> Task to complete: Look for "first" in each line of the entries, and return the matching lines.

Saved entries
----------
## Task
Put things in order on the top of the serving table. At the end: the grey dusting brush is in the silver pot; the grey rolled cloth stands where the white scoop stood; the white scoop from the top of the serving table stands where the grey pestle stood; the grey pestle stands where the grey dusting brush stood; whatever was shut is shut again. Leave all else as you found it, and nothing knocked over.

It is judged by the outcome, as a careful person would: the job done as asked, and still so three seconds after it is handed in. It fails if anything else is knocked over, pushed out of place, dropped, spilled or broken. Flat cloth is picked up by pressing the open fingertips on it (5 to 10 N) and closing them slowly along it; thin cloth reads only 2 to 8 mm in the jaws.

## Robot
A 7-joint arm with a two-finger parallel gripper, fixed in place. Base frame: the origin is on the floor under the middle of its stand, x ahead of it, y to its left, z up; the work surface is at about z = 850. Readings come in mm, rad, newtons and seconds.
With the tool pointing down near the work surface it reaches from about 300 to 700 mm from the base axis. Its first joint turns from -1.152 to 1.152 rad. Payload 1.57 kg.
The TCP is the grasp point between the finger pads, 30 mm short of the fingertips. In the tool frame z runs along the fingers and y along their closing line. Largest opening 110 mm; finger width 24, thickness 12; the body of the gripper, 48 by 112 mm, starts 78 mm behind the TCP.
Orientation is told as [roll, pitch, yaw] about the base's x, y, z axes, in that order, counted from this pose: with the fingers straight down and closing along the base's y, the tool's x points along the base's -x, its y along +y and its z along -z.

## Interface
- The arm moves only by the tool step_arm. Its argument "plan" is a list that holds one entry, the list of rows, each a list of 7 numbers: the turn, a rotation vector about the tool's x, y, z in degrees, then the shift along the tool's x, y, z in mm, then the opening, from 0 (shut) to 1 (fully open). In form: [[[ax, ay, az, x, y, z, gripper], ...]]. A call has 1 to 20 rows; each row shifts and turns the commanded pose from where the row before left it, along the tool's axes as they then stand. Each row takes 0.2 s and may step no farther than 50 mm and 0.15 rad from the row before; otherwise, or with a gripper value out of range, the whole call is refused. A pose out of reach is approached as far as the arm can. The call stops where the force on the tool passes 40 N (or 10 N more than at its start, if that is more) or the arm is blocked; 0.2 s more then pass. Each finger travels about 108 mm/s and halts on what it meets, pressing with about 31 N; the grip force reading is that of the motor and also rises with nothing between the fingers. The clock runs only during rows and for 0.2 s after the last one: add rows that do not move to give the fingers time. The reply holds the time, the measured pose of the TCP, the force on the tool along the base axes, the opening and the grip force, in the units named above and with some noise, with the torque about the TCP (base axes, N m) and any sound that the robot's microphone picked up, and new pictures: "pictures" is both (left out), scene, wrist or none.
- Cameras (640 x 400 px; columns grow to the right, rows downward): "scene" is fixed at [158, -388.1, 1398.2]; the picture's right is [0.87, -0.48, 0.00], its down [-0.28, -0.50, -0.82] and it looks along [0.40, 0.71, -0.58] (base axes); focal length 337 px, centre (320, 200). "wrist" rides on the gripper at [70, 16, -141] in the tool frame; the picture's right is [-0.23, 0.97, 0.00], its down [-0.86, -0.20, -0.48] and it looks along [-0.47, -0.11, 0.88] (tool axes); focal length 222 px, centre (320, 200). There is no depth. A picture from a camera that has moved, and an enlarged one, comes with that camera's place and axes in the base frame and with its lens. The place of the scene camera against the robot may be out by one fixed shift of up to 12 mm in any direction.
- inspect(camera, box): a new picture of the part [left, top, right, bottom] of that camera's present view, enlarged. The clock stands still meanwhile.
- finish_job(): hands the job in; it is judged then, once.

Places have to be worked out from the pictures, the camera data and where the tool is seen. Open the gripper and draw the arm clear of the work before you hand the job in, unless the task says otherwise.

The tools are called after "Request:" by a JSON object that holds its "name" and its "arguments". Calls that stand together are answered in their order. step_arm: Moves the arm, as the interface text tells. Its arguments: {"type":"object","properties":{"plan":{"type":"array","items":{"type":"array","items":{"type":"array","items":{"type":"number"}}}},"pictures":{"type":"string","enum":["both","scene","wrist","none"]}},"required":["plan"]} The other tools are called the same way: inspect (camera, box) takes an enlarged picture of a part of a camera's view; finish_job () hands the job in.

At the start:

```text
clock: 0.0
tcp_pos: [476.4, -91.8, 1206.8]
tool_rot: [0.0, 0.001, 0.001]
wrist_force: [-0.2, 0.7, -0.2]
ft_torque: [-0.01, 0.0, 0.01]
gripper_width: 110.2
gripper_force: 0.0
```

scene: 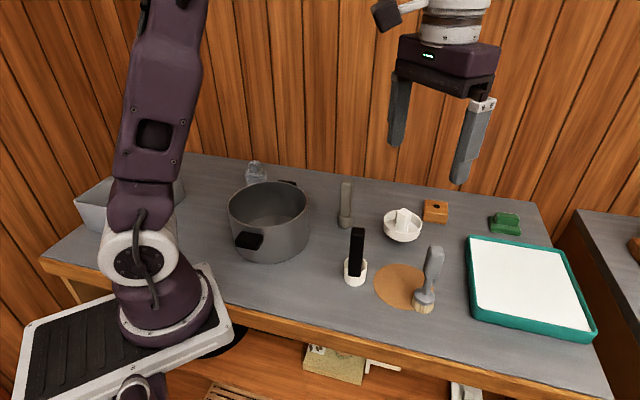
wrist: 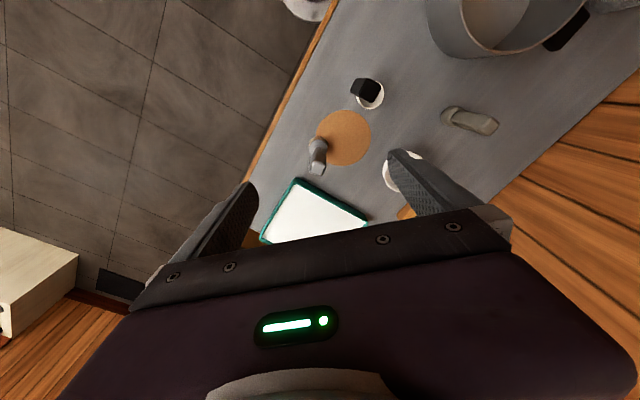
----------
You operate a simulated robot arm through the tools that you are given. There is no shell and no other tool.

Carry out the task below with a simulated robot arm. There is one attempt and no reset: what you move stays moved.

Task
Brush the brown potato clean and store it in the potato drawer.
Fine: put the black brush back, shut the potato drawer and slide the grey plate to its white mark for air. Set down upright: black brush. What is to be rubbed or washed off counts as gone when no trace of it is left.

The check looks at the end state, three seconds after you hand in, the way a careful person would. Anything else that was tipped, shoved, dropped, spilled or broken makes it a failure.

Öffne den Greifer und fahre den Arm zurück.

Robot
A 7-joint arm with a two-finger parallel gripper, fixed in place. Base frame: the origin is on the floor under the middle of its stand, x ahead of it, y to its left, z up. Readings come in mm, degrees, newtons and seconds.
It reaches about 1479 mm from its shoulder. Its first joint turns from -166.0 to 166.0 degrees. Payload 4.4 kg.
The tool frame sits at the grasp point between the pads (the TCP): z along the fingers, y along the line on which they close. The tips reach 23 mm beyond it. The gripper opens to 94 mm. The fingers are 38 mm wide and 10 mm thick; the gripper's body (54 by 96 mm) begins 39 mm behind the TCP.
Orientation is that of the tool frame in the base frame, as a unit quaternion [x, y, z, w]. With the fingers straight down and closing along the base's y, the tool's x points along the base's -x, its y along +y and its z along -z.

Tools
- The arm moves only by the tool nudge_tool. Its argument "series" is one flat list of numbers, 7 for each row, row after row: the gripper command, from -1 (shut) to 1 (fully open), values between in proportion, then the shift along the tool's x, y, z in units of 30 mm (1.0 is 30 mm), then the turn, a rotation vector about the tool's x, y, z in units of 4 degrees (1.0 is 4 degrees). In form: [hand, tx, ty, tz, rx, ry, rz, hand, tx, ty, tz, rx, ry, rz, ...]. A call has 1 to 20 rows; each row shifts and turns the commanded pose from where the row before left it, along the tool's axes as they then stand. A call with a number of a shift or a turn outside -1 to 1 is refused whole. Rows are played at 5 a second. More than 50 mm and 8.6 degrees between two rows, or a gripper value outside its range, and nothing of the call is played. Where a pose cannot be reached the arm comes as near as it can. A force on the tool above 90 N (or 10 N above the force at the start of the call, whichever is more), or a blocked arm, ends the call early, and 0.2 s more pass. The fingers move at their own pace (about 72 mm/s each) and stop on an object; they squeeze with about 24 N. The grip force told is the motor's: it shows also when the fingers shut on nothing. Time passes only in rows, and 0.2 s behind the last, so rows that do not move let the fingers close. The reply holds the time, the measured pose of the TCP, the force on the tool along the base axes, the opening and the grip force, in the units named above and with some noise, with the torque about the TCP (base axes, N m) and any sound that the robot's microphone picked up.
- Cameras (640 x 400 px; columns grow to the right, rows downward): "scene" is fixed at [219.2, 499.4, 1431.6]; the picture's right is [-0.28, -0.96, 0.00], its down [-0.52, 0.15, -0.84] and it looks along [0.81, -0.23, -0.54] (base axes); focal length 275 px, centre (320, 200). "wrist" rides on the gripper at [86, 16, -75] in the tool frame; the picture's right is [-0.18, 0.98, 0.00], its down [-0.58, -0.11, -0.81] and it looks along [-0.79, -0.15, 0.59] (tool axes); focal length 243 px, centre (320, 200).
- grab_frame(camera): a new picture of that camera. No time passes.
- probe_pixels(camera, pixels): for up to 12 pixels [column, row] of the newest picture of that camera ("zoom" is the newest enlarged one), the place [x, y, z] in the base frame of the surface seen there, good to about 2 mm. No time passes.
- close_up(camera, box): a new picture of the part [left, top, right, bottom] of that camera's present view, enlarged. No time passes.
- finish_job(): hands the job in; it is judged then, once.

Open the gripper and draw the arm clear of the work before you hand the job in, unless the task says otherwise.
----------
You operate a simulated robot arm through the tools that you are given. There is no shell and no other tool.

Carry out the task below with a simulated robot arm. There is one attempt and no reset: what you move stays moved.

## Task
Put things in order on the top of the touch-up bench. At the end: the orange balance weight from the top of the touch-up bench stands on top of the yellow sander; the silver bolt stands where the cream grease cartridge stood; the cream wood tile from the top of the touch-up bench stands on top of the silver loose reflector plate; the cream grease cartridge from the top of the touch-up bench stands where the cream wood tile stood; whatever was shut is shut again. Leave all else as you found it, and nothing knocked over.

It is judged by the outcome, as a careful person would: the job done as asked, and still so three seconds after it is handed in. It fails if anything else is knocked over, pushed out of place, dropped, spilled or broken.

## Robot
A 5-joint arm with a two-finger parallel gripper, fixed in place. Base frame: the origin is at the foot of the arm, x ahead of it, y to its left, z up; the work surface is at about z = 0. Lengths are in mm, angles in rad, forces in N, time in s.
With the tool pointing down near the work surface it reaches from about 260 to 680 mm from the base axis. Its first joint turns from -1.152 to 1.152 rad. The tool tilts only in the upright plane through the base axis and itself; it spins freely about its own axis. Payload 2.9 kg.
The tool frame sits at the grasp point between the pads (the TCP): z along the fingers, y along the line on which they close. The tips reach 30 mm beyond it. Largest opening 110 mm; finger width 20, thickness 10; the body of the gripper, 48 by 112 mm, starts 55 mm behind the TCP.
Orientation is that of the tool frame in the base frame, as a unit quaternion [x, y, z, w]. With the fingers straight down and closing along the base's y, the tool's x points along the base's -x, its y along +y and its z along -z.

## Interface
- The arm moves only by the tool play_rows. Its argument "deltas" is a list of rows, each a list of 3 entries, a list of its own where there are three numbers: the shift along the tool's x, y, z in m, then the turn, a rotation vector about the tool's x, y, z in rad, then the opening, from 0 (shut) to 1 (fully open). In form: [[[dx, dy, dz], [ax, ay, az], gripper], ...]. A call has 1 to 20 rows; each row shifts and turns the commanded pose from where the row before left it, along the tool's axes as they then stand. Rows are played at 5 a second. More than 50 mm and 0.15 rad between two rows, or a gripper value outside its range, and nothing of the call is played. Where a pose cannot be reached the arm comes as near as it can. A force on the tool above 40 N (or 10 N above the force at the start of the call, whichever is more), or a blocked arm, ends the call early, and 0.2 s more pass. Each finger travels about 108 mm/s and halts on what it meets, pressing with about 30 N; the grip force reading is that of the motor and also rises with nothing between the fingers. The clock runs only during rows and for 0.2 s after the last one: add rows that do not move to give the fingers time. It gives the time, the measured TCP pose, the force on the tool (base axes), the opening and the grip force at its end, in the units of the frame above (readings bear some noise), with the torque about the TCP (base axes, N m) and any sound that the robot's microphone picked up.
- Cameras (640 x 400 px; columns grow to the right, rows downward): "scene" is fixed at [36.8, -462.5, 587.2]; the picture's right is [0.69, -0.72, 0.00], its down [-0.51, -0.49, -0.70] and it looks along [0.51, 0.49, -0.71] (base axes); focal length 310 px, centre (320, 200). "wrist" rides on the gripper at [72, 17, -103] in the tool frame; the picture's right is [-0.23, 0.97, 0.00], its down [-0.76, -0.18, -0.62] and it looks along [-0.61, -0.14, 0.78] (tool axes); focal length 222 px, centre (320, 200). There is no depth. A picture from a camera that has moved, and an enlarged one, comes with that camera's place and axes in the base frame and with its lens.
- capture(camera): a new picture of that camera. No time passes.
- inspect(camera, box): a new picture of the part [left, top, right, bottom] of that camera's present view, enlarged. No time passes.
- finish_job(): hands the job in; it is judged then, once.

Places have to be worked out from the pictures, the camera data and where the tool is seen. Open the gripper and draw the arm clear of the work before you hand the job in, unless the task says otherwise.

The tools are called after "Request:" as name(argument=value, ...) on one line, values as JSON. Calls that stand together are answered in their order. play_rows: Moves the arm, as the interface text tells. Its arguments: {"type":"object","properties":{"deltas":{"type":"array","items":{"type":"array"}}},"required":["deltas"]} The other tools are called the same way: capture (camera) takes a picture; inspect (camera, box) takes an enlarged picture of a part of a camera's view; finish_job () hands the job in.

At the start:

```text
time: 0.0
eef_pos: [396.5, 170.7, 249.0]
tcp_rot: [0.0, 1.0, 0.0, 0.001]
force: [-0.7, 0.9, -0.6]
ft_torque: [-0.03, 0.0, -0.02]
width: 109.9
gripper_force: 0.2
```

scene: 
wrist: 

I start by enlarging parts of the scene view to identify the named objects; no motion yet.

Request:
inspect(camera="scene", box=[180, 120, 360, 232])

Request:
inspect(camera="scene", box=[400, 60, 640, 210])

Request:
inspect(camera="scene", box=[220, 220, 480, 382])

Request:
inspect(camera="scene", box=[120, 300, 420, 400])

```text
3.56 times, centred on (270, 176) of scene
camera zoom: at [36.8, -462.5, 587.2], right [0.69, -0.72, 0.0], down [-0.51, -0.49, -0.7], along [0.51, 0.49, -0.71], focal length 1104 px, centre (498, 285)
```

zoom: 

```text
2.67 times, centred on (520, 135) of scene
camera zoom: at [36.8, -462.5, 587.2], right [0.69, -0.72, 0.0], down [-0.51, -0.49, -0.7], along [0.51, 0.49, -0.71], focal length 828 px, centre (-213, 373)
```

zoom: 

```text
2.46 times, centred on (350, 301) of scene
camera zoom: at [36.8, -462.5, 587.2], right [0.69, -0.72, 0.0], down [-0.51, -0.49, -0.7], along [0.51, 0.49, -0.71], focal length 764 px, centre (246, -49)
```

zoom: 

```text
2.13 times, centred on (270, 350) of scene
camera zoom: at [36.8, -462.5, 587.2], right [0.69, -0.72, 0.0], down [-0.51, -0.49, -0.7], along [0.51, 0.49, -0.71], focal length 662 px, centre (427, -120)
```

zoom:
----------
> The completed task:
With the tool pointing down near the work surface it reaches from about 300 to 700 mm from the base axis. Its first joint turns from -1.152 to 1.152 rad. Payload 1.57 kg.
It reaches about 1479 mm from its shoulder. Its first joint turns from -166.0 to 166.0 degrees. Payload 4.4 kg.
With the tool pointing down near the work surface it reaches from about 260 to 680 mm from the base axis. Its first joint turns from -1.152 to 1.152 rad. The tool tilts only in the upright plane through the base axis and itself; it spins freely about its own axis. Payload 2.9 kg.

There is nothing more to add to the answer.